◆ Problem: Locate and copy each line in the data that contains the word "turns".

◆ Information shown:
begin

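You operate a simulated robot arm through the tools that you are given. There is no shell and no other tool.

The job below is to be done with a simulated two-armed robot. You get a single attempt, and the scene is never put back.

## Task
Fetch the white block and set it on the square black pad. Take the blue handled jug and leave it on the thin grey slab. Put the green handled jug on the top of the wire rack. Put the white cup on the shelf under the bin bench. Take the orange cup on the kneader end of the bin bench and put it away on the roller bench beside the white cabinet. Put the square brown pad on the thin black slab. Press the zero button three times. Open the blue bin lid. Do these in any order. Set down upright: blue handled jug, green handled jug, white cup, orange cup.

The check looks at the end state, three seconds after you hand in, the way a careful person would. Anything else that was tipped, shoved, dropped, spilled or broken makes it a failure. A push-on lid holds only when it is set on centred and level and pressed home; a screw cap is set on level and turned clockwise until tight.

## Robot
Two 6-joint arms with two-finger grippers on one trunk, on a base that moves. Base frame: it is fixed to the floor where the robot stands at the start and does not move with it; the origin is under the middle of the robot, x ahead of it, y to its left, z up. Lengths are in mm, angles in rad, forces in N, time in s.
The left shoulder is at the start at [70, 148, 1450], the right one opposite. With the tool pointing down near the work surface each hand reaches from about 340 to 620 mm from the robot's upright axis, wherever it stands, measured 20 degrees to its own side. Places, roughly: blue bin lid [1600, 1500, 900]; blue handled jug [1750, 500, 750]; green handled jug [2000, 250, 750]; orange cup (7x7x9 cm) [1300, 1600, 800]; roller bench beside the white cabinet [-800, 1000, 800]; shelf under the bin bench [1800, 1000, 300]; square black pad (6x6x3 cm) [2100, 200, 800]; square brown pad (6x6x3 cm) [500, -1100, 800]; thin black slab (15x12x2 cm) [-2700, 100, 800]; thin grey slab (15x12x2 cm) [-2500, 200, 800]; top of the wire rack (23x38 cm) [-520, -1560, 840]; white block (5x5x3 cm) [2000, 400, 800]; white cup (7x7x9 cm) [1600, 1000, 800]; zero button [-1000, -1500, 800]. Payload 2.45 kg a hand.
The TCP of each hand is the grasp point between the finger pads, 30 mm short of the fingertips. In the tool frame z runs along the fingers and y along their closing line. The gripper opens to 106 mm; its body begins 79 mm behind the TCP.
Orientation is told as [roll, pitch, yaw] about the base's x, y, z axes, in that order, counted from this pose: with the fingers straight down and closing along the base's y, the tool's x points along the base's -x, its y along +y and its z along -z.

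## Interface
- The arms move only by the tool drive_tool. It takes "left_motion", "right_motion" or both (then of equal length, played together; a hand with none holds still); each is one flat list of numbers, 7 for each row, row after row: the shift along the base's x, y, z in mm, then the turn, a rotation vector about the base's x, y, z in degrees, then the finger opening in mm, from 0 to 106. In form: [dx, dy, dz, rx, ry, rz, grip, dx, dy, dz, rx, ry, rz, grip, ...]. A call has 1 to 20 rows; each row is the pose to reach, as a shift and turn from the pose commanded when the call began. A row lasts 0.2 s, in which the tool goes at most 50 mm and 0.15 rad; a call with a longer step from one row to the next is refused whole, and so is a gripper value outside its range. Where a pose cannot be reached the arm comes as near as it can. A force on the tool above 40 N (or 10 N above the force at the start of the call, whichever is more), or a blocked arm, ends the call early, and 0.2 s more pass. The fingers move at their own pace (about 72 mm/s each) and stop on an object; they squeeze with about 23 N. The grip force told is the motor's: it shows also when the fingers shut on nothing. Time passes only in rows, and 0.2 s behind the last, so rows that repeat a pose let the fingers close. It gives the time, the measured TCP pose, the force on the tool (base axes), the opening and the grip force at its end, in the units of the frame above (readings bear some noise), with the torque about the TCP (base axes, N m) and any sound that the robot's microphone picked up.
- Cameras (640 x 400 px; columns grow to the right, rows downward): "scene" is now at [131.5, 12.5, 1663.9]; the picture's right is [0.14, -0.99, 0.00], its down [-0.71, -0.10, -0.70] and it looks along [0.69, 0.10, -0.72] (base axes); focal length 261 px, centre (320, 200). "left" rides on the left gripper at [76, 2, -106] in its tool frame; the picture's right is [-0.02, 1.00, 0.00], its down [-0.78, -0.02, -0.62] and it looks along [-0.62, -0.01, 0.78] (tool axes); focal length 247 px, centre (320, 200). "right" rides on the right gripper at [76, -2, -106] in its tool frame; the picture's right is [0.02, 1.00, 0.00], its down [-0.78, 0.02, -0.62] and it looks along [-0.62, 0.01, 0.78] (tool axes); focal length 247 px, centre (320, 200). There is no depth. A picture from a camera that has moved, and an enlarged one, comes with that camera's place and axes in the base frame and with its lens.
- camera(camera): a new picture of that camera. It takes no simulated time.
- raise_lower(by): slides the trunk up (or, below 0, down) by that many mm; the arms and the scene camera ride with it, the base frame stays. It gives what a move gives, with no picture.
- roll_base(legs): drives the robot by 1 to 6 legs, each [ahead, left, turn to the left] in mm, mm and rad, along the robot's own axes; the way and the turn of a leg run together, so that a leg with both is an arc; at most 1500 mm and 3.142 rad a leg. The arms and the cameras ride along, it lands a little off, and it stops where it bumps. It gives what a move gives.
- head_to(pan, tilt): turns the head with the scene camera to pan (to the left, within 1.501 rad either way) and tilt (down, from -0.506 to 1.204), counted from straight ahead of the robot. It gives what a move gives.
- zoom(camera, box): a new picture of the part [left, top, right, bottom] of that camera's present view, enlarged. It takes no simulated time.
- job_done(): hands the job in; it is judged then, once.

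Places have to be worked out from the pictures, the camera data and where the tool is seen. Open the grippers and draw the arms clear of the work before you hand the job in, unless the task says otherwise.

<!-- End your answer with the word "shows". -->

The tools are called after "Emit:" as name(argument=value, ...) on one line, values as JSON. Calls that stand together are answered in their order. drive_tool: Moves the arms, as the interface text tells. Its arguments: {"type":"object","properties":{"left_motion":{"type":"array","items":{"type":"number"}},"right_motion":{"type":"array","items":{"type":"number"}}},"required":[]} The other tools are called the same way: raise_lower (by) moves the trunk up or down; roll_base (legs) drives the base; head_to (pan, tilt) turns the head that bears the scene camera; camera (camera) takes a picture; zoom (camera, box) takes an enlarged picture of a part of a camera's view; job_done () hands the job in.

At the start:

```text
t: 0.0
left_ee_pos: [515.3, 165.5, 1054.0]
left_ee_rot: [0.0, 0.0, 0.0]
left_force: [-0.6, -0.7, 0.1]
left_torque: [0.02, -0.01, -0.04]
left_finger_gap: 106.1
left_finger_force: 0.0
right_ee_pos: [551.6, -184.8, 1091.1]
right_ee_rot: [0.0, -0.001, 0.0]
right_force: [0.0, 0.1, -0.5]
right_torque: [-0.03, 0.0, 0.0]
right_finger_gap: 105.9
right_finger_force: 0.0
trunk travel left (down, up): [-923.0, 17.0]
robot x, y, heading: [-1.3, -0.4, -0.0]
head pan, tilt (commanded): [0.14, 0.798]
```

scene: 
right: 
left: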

end

◆ Answer below:
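- head_to(pan, tilt): turns the head with the scene camera to pan (to the left, within 1.501 rad either way) and tilt (down, from -0.506 to 1.204), counted from straight ahead of the robot. It gives what a move gives.
The tools are called after "Emit:" as name(argument=value, ...) on one line, values as JSON. Calls that stand together are answered in their order. drive_tool: Moves the arms, as the interface text tells. Its arguments: {"type":"object","properties":{"left_motion":{"type":"array","items":{"type":"number"}},"right_motion":{"type":"array","items":{"type":"number"}}},"required":[]} The other tools are called the same way: raise_lower (by) moves the trunk up or down; roll_base (legs) drives the base; head_to (pan, tilt) turns the head that bears the scene camera; camera (camera) takes a picture; zoom (camera, box) takes an enlarged picture of a part of a camera's view; job_done () hands the job in.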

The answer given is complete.